=== Available data ===
<<<<

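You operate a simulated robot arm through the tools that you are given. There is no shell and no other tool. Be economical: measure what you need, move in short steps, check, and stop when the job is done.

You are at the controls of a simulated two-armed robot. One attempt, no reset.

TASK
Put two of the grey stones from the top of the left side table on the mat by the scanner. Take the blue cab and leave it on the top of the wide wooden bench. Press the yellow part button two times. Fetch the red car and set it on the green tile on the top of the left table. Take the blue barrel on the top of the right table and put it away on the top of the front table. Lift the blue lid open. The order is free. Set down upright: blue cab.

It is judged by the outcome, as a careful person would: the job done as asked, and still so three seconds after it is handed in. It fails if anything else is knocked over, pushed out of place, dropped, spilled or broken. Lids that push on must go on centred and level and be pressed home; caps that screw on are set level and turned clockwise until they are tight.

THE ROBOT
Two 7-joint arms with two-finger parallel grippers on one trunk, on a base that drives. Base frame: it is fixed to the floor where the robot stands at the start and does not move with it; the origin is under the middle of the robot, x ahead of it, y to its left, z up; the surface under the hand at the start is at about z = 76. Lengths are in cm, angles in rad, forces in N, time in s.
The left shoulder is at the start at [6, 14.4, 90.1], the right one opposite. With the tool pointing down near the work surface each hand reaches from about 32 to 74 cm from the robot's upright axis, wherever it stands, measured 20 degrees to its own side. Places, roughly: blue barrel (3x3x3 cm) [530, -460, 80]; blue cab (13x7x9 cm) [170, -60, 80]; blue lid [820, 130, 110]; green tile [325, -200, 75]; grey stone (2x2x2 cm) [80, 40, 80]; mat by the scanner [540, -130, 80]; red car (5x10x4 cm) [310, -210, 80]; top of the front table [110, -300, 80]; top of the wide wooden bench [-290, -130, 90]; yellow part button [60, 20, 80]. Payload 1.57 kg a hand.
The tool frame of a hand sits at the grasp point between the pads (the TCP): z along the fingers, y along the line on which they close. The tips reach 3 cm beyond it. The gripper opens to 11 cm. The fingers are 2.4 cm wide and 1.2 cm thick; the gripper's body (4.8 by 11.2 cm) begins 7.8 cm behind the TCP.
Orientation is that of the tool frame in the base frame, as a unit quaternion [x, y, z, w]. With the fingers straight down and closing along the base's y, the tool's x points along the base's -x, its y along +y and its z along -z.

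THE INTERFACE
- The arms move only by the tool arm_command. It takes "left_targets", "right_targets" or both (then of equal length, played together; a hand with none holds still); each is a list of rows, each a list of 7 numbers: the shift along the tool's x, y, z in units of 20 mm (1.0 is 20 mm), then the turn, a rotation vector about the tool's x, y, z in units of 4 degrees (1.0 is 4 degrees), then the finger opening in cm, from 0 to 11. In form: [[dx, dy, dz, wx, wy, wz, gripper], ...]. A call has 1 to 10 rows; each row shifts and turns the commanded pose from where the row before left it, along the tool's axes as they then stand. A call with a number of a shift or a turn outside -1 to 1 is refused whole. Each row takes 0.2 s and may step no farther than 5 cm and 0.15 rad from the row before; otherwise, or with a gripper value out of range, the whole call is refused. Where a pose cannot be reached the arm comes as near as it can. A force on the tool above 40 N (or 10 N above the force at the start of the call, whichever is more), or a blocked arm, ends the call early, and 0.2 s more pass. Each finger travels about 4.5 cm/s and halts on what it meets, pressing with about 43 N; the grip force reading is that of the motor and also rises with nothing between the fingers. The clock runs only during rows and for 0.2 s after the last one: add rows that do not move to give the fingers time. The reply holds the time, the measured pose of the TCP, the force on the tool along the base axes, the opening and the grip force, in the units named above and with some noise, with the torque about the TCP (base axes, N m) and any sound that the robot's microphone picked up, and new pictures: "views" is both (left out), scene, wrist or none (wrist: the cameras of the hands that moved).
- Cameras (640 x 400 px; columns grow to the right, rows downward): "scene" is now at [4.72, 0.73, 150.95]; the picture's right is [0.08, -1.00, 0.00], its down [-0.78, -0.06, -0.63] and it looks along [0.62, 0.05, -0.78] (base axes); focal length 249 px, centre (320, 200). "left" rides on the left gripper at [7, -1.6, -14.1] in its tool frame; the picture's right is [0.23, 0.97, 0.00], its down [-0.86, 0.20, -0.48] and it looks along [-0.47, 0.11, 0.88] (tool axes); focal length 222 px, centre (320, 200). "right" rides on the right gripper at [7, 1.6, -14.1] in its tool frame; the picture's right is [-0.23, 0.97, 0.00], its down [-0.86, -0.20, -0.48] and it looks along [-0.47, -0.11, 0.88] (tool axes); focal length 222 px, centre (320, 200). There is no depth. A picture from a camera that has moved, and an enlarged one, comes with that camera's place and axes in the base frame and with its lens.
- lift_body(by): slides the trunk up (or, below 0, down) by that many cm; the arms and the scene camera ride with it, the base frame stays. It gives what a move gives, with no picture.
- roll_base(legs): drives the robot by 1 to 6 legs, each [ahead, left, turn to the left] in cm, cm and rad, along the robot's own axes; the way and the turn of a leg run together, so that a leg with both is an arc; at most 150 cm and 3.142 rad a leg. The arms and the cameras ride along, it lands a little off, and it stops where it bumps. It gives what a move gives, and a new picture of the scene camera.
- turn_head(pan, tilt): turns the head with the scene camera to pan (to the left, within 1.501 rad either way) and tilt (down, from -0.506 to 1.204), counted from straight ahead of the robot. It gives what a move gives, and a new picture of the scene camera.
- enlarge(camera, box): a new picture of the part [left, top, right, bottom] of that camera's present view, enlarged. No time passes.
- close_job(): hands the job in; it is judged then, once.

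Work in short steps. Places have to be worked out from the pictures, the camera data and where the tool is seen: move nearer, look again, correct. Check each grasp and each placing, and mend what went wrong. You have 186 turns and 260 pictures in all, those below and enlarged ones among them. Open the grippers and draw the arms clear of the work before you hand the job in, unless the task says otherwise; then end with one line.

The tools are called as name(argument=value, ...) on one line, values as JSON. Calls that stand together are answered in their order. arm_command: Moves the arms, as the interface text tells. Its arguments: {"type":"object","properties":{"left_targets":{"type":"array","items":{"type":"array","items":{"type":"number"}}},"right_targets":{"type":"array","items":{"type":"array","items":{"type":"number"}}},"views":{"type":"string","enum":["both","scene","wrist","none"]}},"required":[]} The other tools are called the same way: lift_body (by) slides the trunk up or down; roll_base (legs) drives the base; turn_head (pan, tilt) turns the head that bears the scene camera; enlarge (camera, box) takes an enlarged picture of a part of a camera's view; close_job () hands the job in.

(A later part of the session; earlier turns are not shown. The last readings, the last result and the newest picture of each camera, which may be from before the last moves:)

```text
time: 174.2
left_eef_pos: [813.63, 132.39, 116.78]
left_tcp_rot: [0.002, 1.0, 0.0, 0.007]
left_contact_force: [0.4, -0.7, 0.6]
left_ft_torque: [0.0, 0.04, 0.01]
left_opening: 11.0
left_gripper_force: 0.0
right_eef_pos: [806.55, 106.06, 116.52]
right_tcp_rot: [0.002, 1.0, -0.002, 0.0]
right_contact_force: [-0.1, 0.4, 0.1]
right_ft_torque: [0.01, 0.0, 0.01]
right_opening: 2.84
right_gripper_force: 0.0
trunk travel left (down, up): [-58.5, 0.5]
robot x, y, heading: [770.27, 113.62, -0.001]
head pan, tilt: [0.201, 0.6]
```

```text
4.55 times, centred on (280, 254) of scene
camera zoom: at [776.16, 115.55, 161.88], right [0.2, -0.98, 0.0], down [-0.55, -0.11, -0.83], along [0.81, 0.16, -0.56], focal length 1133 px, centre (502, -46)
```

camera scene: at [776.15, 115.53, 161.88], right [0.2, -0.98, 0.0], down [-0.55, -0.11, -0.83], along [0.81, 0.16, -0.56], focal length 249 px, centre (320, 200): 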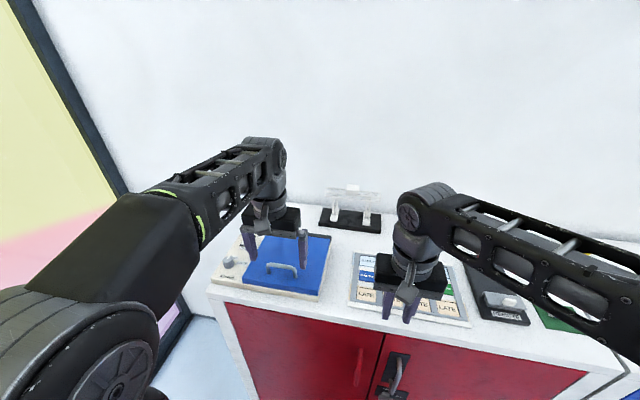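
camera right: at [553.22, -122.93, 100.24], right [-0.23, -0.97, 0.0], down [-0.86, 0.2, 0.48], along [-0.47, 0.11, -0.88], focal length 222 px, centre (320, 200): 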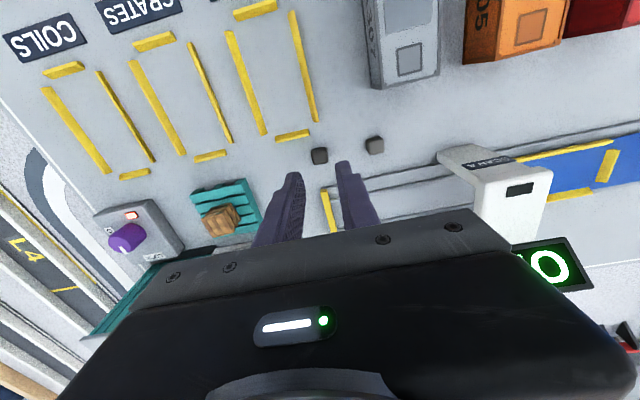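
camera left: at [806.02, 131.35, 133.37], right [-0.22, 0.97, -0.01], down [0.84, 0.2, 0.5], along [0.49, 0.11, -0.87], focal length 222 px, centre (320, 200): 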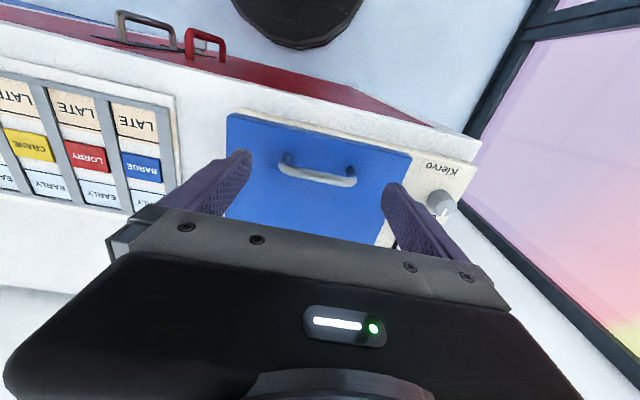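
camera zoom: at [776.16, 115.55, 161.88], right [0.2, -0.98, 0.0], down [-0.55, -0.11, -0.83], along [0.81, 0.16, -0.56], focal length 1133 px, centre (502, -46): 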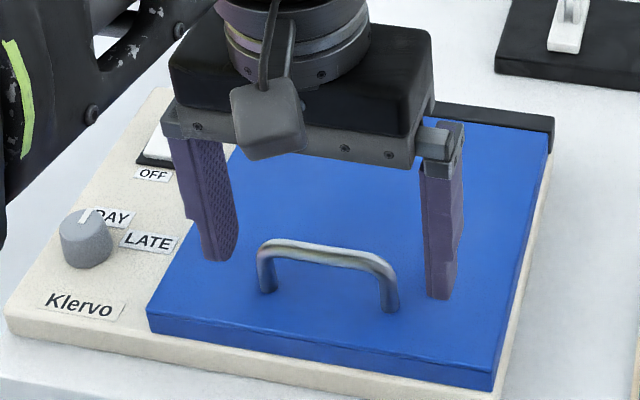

>>>>

=== Problem to work on ===
Go through the data and count each line that has the word "done", then give the total alone.

=== Correct output ===
2